Since its introduction, an increasing attention has been paid to the scholarly discussion of value co-creation. One of the most essential problems in value co-creation is the development of comprehensive conceptualizations and measurement scales of value co-creation. However, most existing scales concentrate on co-creation behavior instead of co-creation experience and the development of a valid and reliable measurement scale of co-creation experience has been regarded as a top research priority. Meanwhile, the emergence of shared experience in tourism and hospitality has raised great attention from both academics and industry practitioners. Tourist shared experience such as participating in peer-to-peer accommodation inherently generate co-creation experience. Nevertheless, extremely limited literature exists in discussing peer-to-peer accommodation experience together with value co-creation.

As a result, the purpose of the current study was to explore and understand cocreation experience by developing a comprehensive conceptualization and a measurement scale in the context of peer-to-peer accommodation. The study also examined the relationships between co-creation experiences, customer values in peer-topeer accommodation, satisfaction of overall peer-to-peer accommodation experience and intention of future peer-to-peer accommodation usage.

The current study adopted a mixed-method approach involving both qualitative and quantitative research methods to investigate the nature of co-creation experience and its theoretical relationships with other constructs. A sample of 1200 American tourists who have used and have actively co-created their peer-to-peer accommodation experience was recruited. The multi-stage scale development procedure generated a valid and reliable measurement scale of co-creation experience containing six reflective dimensions consistent with the initial conceptualization (i.e. authenticity, autonomy, control, learning, personalization, and connection). The developed scale captured the full conceptual domain of co-creation experience with the six underlying dimensions collectively constituting the measurement of the higher-order latent factor of co-creation experience. The results showed that all the dimensions exhibited significant and high factor loadings, supporting the proposed conceptualization.
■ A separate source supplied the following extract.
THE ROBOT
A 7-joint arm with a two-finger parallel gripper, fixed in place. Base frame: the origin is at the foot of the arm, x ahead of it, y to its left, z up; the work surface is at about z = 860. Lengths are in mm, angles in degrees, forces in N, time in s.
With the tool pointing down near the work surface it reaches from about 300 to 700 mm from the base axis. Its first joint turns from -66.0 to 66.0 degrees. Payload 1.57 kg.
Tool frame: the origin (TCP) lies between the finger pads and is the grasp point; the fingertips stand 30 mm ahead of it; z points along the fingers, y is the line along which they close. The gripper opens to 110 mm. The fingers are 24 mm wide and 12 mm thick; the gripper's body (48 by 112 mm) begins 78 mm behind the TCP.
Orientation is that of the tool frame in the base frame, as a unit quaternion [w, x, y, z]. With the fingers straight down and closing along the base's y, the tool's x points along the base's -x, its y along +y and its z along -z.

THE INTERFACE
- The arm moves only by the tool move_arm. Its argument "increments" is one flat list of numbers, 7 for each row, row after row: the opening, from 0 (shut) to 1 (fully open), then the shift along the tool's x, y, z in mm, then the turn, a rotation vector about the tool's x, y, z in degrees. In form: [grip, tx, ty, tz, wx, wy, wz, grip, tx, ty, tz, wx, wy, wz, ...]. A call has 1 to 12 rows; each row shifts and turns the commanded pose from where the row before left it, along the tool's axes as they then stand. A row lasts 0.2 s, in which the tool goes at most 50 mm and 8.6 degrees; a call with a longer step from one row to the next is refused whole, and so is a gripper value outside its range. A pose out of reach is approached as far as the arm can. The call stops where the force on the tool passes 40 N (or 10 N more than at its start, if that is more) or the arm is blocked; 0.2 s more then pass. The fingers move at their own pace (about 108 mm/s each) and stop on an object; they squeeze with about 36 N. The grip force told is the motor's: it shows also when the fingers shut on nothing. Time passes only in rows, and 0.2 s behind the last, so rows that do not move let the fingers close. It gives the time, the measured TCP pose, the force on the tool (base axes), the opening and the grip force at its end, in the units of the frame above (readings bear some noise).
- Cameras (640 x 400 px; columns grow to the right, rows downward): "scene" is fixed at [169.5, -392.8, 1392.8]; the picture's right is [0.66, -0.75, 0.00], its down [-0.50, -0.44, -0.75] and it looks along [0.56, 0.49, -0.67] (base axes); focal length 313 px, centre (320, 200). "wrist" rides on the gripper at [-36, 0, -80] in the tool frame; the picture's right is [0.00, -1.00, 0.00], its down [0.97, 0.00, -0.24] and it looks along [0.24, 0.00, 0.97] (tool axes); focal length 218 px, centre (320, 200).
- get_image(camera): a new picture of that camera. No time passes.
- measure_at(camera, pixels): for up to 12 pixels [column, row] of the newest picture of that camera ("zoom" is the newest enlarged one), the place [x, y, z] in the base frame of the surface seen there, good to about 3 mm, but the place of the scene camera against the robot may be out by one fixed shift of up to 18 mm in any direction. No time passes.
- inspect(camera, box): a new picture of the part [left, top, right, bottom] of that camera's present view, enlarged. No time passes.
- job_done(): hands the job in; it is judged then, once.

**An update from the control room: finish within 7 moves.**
Further, the current study assessed a structural model using co-creation experience as an independent variable (i.e. a second-order latent factor), guest satisfaction and intention as dependent variables, and customer values in peer-to-peer accommodation as partial mediators between co-creation experience and guest satisfaction. Overall, the model fit exceeded the suggested satisfactory level and most of the proposed theoretical paths exhibited significant and positive empirical relationships. Theoretical and practical contributions are discussed.